Transport of polymer-coated metal–organic framework nanoparticles in porous media

Abstract Injecting fluids into deep underground geologic structures is a critical component to development of long-term strategies for managing greenhouse gas emissions and facilitating energy extraction operations. Recently, we reported that metal–organic frameworks are low-frequency, absorptive-acoustic metamaterial that may be injected into the subsurface to enhance geophysical monitoring tools used to track fluids and map complex structures. A key requirement for this nanotechnology deployment is transportability through porous geologic media without being retained by mineral-fluid interfaces. We used flow-through column studies to estimate transport and retention properties of five different polymer-coated MIL-101(Cr) nanoparticles (NP) in siliceous porous media.
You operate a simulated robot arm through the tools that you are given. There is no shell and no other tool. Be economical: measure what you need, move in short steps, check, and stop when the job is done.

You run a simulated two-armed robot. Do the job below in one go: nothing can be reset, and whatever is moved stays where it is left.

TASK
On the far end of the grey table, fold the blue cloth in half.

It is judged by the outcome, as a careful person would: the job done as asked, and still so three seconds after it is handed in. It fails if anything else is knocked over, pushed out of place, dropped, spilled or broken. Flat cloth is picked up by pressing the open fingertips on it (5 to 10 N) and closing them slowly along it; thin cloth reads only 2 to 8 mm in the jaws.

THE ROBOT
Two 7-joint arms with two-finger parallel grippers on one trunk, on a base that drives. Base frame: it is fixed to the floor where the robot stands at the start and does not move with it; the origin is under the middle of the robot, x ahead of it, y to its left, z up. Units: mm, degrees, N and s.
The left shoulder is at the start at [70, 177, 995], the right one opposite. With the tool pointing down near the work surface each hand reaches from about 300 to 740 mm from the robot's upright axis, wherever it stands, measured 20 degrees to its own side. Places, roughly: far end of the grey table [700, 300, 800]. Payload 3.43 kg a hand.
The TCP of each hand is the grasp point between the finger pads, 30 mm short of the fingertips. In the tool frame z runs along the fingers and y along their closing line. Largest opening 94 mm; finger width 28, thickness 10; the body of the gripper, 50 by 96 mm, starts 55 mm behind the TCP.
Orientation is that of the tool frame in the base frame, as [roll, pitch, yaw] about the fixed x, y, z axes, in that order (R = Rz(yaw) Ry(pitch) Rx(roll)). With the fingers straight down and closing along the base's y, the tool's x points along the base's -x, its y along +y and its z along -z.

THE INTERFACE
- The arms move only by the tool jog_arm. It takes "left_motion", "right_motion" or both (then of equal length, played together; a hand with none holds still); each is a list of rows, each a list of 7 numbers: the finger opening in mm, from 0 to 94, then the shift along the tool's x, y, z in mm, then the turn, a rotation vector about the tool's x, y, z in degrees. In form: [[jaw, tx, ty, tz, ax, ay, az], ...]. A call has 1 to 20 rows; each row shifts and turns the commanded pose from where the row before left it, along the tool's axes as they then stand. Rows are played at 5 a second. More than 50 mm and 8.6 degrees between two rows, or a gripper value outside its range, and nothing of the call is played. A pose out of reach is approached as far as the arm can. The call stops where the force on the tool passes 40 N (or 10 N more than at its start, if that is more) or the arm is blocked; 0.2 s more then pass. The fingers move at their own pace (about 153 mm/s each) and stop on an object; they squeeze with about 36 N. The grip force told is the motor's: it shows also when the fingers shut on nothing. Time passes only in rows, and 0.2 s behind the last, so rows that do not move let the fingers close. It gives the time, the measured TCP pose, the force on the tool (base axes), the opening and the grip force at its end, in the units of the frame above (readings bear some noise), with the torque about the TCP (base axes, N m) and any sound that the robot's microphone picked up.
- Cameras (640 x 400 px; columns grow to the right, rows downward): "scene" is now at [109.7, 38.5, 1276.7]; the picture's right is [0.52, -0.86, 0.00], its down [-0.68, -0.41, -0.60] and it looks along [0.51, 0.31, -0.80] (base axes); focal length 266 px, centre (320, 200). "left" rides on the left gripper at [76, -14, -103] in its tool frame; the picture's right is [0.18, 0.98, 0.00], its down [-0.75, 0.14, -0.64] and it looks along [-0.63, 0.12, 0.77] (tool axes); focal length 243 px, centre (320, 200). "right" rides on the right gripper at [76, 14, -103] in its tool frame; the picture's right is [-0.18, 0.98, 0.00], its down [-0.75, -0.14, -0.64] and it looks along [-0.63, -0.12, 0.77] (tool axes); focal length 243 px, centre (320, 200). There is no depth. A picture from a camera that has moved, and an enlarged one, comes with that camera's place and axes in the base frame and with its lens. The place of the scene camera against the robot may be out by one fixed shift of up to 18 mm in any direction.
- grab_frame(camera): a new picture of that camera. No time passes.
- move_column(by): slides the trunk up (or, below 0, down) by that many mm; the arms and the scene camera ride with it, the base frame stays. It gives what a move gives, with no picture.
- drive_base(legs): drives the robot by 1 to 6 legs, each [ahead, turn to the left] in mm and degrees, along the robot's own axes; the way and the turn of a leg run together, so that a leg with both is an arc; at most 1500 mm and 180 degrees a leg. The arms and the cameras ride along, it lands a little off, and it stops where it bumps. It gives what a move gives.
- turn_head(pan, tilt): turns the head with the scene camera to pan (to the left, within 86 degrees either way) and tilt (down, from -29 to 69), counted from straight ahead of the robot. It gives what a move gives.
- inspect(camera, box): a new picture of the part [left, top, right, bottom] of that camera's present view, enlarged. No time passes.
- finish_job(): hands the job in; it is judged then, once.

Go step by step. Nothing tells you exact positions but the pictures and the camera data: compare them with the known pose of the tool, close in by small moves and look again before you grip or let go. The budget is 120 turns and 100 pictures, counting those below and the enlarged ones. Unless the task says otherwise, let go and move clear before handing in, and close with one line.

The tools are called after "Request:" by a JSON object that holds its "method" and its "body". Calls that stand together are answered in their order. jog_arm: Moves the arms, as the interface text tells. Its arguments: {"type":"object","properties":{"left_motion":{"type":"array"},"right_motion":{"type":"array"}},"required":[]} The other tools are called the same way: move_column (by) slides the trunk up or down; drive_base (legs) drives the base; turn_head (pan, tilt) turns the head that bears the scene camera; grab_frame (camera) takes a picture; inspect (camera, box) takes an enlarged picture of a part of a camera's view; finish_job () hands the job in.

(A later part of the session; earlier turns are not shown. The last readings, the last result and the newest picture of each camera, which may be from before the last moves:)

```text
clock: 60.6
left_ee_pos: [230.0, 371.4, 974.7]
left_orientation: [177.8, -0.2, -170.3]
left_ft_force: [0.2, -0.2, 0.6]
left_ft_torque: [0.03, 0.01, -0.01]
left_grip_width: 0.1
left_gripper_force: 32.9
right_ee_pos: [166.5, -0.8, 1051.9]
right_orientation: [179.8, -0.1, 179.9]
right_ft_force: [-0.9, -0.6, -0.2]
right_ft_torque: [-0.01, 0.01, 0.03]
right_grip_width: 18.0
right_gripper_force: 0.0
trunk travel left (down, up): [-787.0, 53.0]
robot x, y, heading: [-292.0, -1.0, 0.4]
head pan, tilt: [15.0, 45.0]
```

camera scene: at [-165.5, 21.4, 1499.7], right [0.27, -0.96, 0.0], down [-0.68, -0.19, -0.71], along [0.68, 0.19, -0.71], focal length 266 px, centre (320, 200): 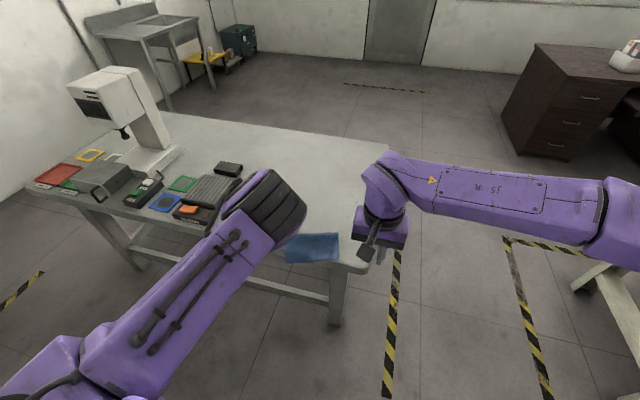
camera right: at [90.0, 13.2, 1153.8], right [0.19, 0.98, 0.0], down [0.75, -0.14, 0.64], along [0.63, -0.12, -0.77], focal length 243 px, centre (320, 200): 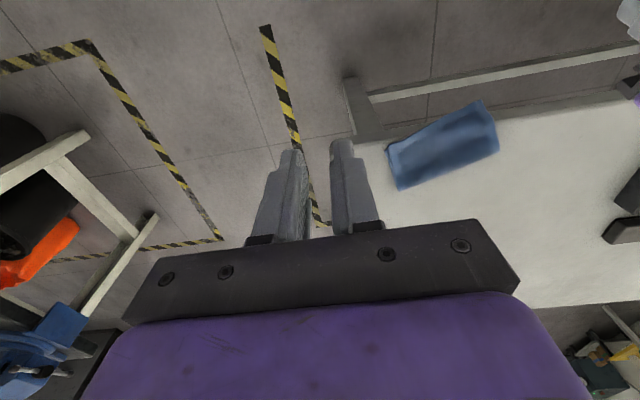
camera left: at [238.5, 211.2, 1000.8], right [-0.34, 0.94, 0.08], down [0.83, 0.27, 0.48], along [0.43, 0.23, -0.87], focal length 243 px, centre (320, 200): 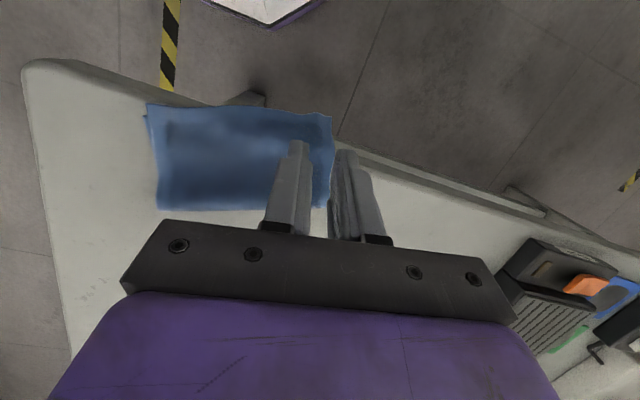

When negatively charged polystyrene sulfonate coated nanoparticles (NP-PSS-70K) were transported in 1 M NaCl, only about 8.4% of nanoparticles were retained in the column. Nanoparticles coated with polyethylenimine (NP-PD1) exhibited significant retention (> 50%), emphasizing the importance of complex nanoparticle-fluid-rock interactions for successful use of nanofluid technologies in the subsurface. Nanoparticle transport experiments revealed that nanoparticle surface characteristics play a critical role in nanoparticle colloidal stability and as well the transport.